[EXCERPTED PASSAGE]
Doc. no. 20-7 (State Court Complaint and Amended Complaint), at ECF 8 (footnote and alteration supplied).

APA's motion for summary judgment on both counts of Weise's amended complaint was denied by the state trial court. APA's petition for interlocutory appeal from the trial court's adverse ruling was granted by the Alabama Supreme Court, which unanimously concluded that "a breach of warranty claim cannot be maintained under Alabama's wrongful-death statute." Alabama Powersport, 143 So.3d at 716.[12] Consequently, the Court reversed the trial court's denial of summary judgment on the claim alleged in Count One of Wiese's amended complaint, and remanded the case with directions to dismiss the wrongful-death claim. Id. at 720.

[DATASET EXTRACT]
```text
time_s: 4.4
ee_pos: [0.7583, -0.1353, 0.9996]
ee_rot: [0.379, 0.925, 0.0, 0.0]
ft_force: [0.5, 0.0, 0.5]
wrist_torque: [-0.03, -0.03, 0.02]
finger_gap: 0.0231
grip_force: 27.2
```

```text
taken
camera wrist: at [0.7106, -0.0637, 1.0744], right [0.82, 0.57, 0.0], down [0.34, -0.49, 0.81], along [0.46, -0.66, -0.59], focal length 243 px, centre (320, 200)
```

[PARTS OF THE EXERCISE]
1 - Quote the excerpted passage word for word, starting at "APA's motion for" and ending with "Id. at 720.".
2 - Please continue the excerpted passage.

[EXPECTED RESULTS]
1 -
APA's motion for summary judgment on both counts of Weise's amended complaint was denied by the state trial court. APA's petition for interlocutory appeal from the trial court's adverse ruling was granted by the Alabama Supreme Court, which unanimously concluded that "a breach of warranty claim cannot be maintained under Alabama's wrongful-death statute." Alabama Powersport, 143 So.3d at 716.[12] Consequently, the Court reversed the trial court's denial of summary judgment on the claim alleged in Count One of Wiese's amended complaint, and remanded the case with directions to dismiss the wrongful-death claim. Id. at 720.

2 -
On the other hand, a majority of the members of the State's highest court affirmed the trial judge's denial of summary judgment on the claim alleged in Count Two, but could not agree upon the rationale for doing so.[13] The plurality opinion held that an auctioneer (such as APA) selling consigned goods on behalf of another (here, FF Acquisition Corp. d/b/a Flexible Flyer) may be held liable as "a merchant-seller" under Alabama Code § 7-2-314 for breach of an implied warranty of merchantability, [14] if the auctioneer failed to disclose the principal for whom it sold the goods. See id. at 720, 723-24 (plurality opinion). The considerations that framed the plurality's analysis were stated as follows:

An implied warranty of merchantability exists only if there is a "seller, " as that term is defined in § 7-2-103, Ala. Code 1975, who is a "merchant with respect to goods of that kind." § 7-2-314(1), Ala. Code 1975. Section 7-2-103(1)(d) defines a "seller" as "a person who sells or contracts to sell goods"; [and] § 7-2-104(1), Ala.Code 1975, defines "merchant" as follows:
"Merchant' means a person who deals in goods of the kind or otherwise by his occupation holds himself out as having knowledge or skill peculiar to the practices or goods involved in the transaction or to whom such knowledge or skill may be attributed by his employment of an agent or broker or other intermediary who by his occupation holds himself out as having such knowledge or skill."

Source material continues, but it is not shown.